* _SET PROBLEM_
Exactly reproduce the lines from the one holding "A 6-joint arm" through the final line of the listing below, with both ends included and nothing else.

* _MATERIAL_

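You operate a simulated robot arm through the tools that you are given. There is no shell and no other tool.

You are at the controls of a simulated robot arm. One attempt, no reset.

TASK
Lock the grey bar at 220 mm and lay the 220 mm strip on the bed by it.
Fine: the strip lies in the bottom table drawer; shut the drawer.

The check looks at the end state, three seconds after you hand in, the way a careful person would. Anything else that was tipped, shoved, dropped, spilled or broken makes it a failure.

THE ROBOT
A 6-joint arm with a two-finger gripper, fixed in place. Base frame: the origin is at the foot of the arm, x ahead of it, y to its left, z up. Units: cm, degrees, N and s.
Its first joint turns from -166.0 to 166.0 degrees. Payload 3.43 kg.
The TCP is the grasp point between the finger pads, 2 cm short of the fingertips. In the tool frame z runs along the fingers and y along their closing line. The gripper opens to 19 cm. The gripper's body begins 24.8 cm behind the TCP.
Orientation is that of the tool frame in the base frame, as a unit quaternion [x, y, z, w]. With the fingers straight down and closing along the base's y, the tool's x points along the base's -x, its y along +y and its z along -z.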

* _TASK RESPONSE_
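A 6-joint arm with a two-finger gripper, fixed in place. Base frame: the origin is at the foot of the arm, x ahead of it, y to its left, z up. Units: cm, degrees, N and s.
Its first joint turns from -166.0 to 166.0 degrees. Payload 3.43 kg.
The TCP is the grasp point between the finger pads, 2 cm short of the fingertips. In the tool frame z runs along the fingers and y along their closing line. The gripper opens to 19 cm. The gripper's body begins 24.8 cm behind the TCP.
Orientation is that of the tool frame in the base frame, as a unit quaternion [x, y, z, w]. With the fingers straight down and closing along the base's y, the tool's x points along the base's -x, its y along +y and its z along -z.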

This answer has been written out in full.